Supplied text:

They live in the Worm Factory, pictured above (p.s. definitely not our kitchen), and  I couldn’t be more excited.  Yosh on the other hand, is a bit more squeamish about the whole thing, though I can’t blame him.  He suffered through a bit of worm trauma when his last roommate neglected to properly feed worms, and the bin quickly self destructed.

But aside from the nachas I feel over the little munchies - which was a definitely surprise – I was certainly not counting on our compost bin bringing up halachic (Jewish law) questions.  Then Passover entered the horizon.

Inspired by Arlyn’s recent post, “Can You Be Chametz-Free in 29 Days?” I started raiding the kitchen for old ends of challah,  bagel halves, and loaves of stale bread that I shoved in the freezer instead of throwing them away.  According to the Worm Factory guidebook, worms like to eat fruits and vegetables, starches of all kinds – pasta, doughnuts, rice, cereal, stale bread, etc. – and what they call “healthy snacks” – coffee grounds (a standout favorite among our worm crew), crushed egg shells, and tea bags.  What better way to slowly rid the house of chametz that we aren’t going to eat, then feed them to the compost bin?

Exercise 1:
In the supplied text, find "But aside from" and reproduce everything up to and including "entered the horizon.".
Exercise 2:
Resume the supplied text where it left off.

Material provided:

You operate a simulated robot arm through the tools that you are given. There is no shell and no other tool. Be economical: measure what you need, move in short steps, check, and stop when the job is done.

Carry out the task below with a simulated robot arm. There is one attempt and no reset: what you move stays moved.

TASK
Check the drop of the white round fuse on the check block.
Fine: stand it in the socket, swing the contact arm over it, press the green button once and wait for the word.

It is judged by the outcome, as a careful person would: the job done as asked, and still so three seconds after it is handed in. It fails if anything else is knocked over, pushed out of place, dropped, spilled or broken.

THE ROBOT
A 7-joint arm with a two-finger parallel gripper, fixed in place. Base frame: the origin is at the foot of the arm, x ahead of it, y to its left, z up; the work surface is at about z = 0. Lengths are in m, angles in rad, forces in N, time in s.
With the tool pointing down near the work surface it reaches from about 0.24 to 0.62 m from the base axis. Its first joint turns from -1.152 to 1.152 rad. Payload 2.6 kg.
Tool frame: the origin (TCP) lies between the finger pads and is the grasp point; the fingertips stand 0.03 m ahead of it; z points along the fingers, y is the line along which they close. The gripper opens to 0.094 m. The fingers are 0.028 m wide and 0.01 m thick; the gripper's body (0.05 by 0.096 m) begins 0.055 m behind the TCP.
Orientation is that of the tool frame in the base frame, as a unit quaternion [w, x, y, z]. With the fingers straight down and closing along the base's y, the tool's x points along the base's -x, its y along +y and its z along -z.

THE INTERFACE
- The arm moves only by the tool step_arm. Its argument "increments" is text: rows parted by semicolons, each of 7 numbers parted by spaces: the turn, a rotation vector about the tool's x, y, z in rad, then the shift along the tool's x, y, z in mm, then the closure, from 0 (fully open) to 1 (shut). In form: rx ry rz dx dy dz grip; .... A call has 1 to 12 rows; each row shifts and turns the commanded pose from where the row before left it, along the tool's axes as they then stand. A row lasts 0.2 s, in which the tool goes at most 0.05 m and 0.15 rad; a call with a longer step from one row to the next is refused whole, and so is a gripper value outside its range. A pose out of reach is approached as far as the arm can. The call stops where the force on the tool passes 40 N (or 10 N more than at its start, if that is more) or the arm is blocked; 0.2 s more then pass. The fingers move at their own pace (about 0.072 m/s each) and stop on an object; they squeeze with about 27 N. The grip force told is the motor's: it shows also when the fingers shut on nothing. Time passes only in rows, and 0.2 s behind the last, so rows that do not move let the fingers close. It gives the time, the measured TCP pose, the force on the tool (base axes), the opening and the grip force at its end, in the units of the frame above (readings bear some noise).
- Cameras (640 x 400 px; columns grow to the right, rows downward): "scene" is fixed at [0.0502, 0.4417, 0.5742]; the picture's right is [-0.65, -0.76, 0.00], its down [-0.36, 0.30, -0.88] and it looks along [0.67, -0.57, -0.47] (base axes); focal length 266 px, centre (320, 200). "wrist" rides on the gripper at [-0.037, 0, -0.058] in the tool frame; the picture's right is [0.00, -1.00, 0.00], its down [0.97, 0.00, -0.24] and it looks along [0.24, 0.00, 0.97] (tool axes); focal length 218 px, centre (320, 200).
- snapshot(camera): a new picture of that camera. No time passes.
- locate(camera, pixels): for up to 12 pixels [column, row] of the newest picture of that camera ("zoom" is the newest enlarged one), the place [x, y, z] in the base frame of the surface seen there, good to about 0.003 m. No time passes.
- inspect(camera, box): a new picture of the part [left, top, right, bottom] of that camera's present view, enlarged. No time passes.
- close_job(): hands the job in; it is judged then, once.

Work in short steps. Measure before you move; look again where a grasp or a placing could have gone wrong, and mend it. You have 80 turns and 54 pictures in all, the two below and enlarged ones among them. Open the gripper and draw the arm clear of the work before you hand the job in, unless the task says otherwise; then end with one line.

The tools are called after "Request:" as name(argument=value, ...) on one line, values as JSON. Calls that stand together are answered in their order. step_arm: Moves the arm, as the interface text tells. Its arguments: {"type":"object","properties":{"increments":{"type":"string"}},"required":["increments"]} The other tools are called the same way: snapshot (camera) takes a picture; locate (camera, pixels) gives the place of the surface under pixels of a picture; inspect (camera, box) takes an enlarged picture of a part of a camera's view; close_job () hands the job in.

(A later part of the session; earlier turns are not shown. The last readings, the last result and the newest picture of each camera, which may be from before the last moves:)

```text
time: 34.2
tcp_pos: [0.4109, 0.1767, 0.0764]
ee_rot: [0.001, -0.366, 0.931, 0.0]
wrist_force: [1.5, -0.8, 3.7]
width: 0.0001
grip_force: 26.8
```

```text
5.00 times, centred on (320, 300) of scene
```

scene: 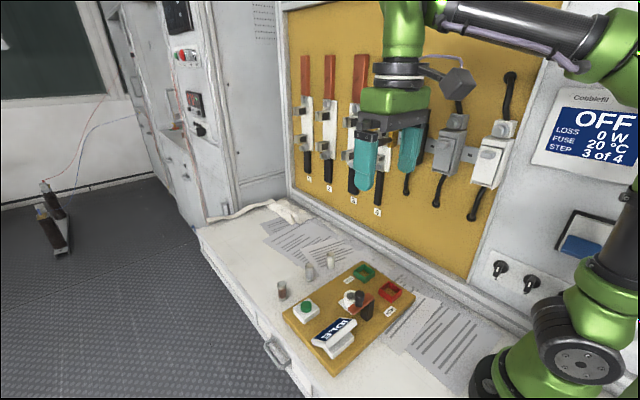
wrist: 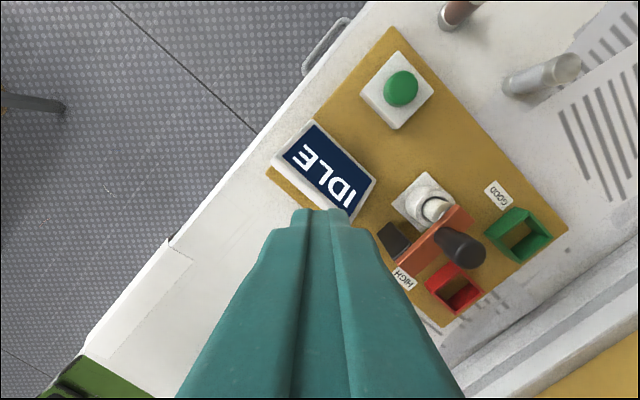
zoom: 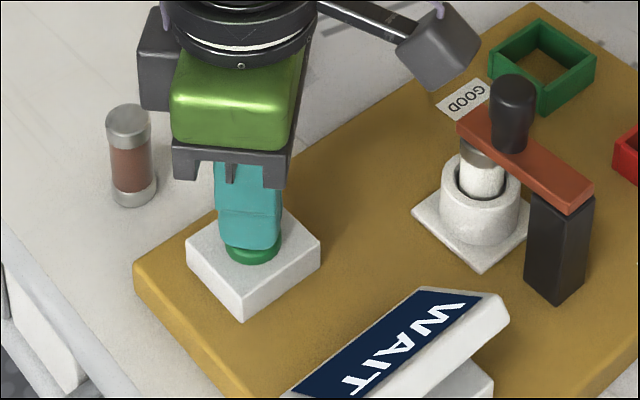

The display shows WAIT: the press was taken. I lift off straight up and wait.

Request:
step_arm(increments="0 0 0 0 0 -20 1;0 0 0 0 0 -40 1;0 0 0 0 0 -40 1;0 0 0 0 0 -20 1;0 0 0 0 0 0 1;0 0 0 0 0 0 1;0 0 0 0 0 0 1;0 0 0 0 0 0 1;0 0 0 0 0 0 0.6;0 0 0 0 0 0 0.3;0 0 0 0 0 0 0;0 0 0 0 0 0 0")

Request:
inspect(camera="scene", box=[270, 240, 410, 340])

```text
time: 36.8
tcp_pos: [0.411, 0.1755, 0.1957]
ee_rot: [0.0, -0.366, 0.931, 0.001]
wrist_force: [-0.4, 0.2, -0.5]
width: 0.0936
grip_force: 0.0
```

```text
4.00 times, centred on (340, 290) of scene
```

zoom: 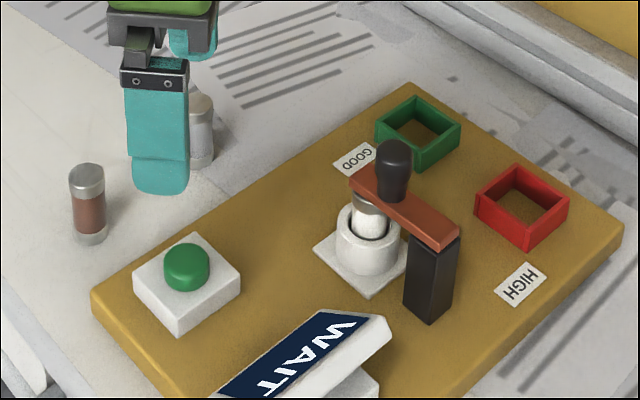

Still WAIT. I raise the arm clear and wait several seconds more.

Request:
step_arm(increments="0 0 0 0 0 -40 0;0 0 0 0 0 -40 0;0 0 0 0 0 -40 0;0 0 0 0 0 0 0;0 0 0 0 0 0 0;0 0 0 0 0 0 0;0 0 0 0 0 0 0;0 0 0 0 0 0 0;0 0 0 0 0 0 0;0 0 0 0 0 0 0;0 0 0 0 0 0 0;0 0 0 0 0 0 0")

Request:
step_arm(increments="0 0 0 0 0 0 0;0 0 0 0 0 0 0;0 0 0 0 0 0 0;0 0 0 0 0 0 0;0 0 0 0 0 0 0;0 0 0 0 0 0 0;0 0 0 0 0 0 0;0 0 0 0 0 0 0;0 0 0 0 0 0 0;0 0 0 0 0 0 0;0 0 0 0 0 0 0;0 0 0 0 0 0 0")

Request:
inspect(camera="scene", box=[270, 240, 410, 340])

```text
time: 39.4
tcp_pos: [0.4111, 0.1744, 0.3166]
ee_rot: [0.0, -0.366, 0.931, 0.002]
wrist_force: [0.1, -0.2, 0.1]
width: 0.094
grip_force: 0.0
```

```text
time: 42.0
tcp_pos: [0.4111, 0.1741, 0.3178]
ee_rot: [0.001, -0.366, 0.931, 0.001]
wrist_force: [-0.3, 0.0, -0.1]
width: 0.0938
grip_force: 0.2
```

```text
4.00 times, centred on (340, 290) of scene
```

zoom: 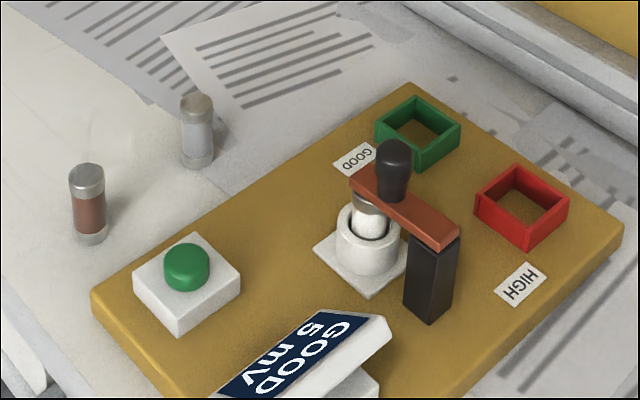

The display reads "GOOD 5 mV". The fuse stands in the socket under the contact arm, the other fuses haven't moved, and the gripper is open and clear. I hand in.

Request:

Exercise answer 1:
But aside from the nachas I feel over the little munchies - which was a definitely surprise – I was certainly not counting on our compost bin bringing up halachic (Jewish law) questions.  Then Passover entered the horizon.

Exercise answer 2:
But what happens if, when Passover begins next month, there is still some starchy debris hanging out in the pile that has not yet been converted to soil?  Do we own that chametz?  Are we benefiting from it because our worms are happy and healthy?  Do we need to, gulp, sell our bin to the neighbors?  Like any Jewish mother, I’m reluctant to let go and entrust them in someone else’s care.

I thought about consulting The Shmethicist on this one (and I’d definitely love to hear her thoughts), but I think we’re in need of a rabbinic opinion here – or three – on this one.  Help a worm-loving sister out!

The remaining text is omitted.